Reproduce the full listing below unchanged, apart from the pictures.

| SUPPLIED DATA |
════════════════

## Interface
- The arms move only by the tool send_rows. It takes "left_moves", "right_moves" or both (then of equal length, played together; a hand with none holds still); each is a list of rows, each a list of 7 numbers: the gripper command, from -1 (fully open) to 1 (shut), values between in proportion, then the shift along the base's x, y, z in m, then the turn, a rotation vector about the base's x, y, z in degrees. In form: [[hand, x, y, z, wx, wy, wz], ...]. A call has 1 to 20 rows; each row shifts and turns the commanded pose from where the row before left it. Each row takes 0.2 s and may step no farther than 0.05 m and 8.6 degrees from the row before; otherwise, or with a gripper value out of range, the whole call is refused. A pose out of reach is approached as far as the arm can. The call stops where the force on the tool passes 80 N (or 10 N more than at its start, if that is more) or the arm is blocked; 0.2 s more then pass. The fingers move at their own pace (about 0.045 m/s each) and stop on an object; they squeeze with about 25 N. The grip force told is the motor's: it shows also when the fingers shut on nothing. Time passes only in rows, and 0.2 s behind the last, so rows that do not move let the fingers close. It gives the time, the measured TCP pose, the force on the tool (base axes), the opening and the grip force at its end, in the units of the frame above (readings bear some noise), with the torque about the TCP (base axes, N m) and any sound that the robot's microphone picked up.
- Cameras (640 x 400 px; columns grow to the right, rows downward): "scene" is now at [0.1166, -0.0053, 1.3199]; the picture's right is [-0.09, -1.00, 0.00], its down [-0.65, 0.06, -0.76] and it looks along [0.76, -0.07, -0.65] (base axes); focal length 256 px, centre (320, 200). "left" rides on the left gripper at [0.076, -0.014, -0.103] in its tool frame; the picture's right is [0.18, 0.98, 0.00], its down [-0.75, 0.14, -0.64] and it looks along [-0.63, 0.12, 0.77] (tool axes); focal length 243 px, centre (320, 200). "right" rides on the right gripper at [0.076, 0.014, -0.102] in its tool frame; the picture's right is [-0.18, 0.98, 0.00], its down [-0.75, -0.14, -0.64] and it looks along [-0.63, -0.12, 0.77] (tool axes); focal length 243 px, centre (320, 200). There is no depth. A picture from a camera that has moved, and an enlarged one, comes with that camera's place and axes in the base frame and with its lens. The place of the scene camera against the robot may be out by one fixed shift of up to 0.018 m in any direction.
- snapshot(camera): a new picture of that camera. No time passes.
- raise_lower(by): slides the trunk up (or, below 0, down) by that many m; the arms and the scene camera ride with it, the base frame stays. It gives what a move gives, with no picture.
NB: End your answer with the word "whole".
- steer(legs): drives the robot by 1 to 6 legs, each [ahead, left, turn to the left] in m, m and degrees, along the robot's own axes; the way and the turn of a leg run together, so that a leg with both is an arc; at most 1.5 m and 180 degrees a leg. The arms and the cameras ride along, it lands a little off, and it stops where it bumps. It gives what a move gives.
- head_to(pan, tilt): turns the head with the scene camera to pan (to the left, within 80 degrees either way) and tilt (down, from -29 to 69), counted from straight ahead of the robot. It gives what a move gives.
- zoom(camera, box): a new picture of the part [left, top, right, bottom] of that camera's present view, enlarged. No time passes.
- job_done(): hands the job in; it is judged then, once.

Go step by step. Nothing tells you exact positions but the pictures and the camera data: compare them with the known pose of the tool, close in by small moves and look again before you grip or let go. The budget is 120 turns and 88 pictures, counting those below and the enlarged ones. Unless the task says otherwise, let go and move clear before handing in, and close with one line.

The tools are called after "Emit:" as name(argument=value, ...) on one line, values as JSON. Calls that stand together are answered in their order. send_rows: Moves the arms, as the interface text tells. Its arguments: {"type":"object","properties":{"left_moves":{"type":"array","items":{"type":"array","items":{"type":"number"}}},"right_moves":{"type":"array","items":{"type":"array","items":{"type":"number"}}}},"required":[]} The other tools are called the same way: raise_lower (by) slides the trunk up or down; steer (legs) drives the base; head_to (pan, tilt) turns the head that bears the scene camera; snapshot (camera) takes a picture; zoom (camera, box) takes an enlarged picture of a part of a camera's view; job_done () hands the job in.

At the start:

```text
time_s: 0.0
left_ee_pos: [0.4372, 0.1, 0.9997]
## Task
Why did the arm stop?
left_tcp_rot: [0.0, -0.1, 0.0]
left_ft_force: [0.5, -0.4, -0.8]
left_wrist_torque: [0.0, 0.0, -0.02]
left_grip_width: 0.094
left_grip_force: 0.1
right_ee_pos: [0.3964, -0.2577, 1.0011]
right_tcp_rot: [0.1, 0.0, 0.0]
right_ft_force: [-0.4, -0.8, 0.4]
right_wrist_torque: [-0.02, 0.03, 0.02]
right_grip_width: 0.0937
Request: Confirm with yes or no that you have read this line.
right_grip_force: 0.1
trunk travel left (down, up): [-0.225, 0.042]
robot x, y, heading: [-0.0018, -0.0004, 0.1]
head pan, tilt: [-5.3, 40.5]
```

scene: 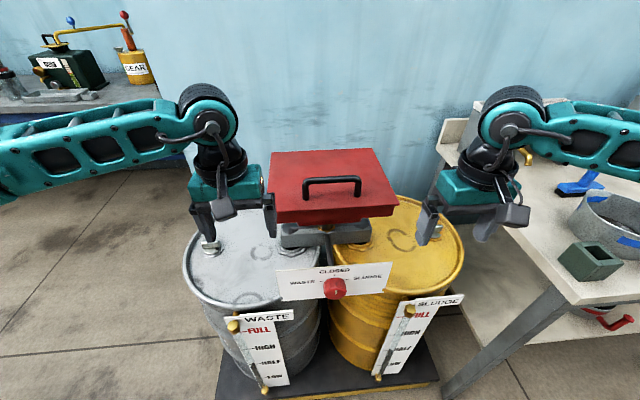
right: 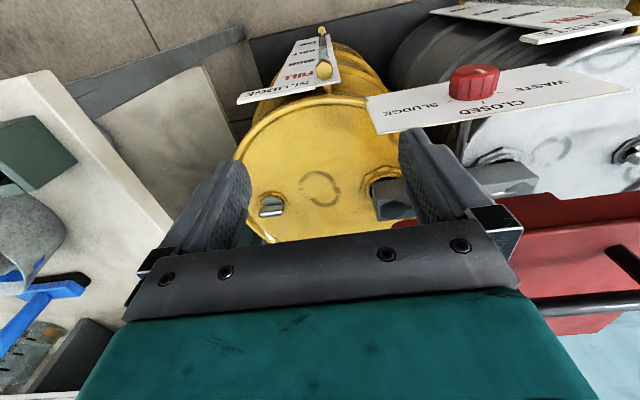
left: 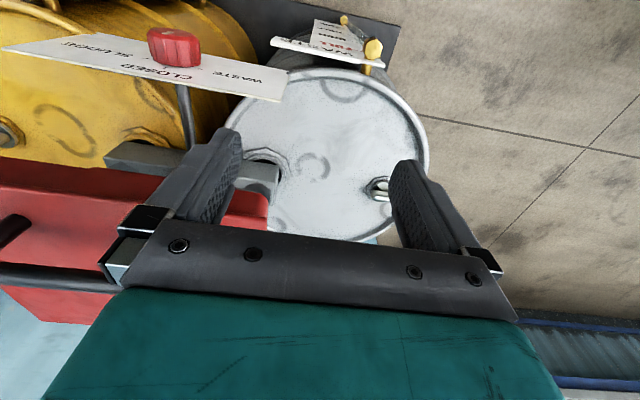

════════════════

| ANSWER FOR THE TASK |
## Interface
- The arms move only by the tool send_rows. It takes "left_moves", "right_moves" or both (then of equal length, played together; a hand with none holds still); each is a list of rows, each a list of 7 numbers: the gripper command, from -1 (fully open) to 1 (shut), values between in proportion, then the shift along the base's x, y, z in m, then the turn, a rotation vector about the base's x, y, z in degrees. In form: [[hand, x, y, z, wx, wy, wz], ...]. A call has 1 to 20 rows; each row shifts and turns the commanded pose from where the row before left it. Each row takes 0.2 s and may step no farther than 0.05 m and 8.6 degrees from the row before; otherwise, or with a gripper value out of range, the whole call is refused. A pose out of reach is approached as far as the arm can. The call stops where the force on the tool passes 80 N (or 10 N more than at its start, if that is more) or the arm is blocked; 0.2 s more then pass. The fingers move at their own pace (about 0.045 m/s each) and stop on an object; they squeeze with about 25 N. The grip force told is the motor's: it shows also when the fingers shut on nothing. Time passes only in rows, and 0.2 s behind the last, so rows that do not move let the fingers close. It gives the time, the measured TCP pose, the force on the tool (base axes), the opening and the grip force at its end, in the units of the frame above (readings bear some noise), with the torque about the TCP (base axes, N m) and any sound that the robot's microphone picked up.
- Cameras (640 x 400 px; columns grow to the right, rows downward): "scene" is now at [0.1166, -0.0053, 1.3199]; the picture's right is [-0.09, -1.00, 0.00], its down [-0.65, 0.06, -0.76] and it looks along [0.76, -0.07, -0.65] (base axes); focal length 256 px, centre (320, 200). "left" rides on the left gripper at [0.076, -0.014, -0.103] in its tool frame; the picture's right is [0.18, 0.98, 0.00], its down [-0.75, 0.14, -0.64] and it looks along [-0.63, 0.12, 0.77] (tool axes); focal length 243 px, centre (320, 200). "right" rides on the right gripper at [0.076, 0.014, -0.102] in its tool frame; the picture's right is [-0.18, 0.98, 0.00], its down [-0.75, -0.14, -0.64] and it looks along [-0.63, -0.12, 0.77] (tool axes); focal length 243 px, centre (320, 200). There is no depth. A picture from a camera that has moved, and an enlarged one, comes with that camera's place and axes in the base frame and with its lens. The place of the scene camera against the robot may be out by one fixed shift of up to 0.018 m in any direction.
- snapshot(camera): a new picture of that camera. No time passes.
- raise_lower(by): slides the trunk up (or, below 0, down) by that many m; the arms and the scene camera ride with it, the base frame stays. It gives what a move gives, with no picture.
NB: End your answer with the word "whole".
- steer(legs): drives the robot by 1 to 6 legs, each [ahead, left, turn to the left] in m, m and degrees, along the robot's own axes; the way and the turn of a leg run together, so that a leg with both is an arc; at most 1.5 m and 180 degrees a leg. The arms and the cameras ride along, it lands a little off, and it stops where it bumps. It gives what a move gives.
- head_to(pan, tilt): turns the head with the scene camera to pan (to the left, within 80 degrees either way) and tilt (down, from -29 to 69), counted from straight ahead of the robot. It gives what a move gives.
- zoom(camera, box): a new picture of the part [left, top, right, bottom] of that camera's present view, enlarged. No time passes.
- job_done(): hands the job in; it is judged then, once.

Go step by step. Nothing tells you exact positions but the pictures and the camera data: compare them with the known pose of the tool, close in by small moves and look again before you grip or let go. The budget is 120 turns and 88 pictures, counting those below and the enlarged ones. Unless the task says otherwise, let go and move clear before handing in, and close with one line.

The tools are called after "Emit:" as name(argument=value, ...) on one line, values as JSON. Calls that stand together are answered in their order. send_rows: Moves the arms, as the interface text tells. Its arguments: {"type":"object","properties":{"left_moves":{"type":"array","items":{"type":"array","items":{"type":"number"}}},"right_moves":{"type":"array","items":{"type":"array","items":{"type":"number"}}}},"required":[]} The other tools are called the same way: raise_lower (by) slides the trunk up or down; steer (legs) drives the base; head_to (pan, tilt) turns the head that bears the scene camera; snapshot (camera) takes a picture; zoom (camera, box) takes an enlarged picture of a part of a camera's view; job_done () hands the job in.

At the start:

```text
time_s: 0.0
left_ee_pos: [0.4372, 0.1, 0.9997]
## Task
Why did the arm stop?
left_tcp_rot: [0.0, -0.1, 0.0]
left_ft_force: [0.5, -0.4, -0.8]
left_wrist_torque: [0.0, 0.0, -0.02]
left_grip_width: 0.094
left_grip_force: 0.1
right_ee_pos: [0.3964, -0.2577, 1.0011]
right_tcp_rot: [0.1, 0.0, 0.0]
right_ft_force: [-0.4, -0.8, 0.4]
right_wrist_torque: [-0.02, 0.03, 0.02]
right_grip_width: 0.0937
Request: Confirm with yes or no that you have read this line.
right_grip_force: 0.1
trunk travel left (down, up): [-0.225, 0.042]
robot x, y, heading: [-0.0018, -0.0004, 0.1]
head pan, tilt: [-5.3, 40.5]
```

scene: 
right: 
left: 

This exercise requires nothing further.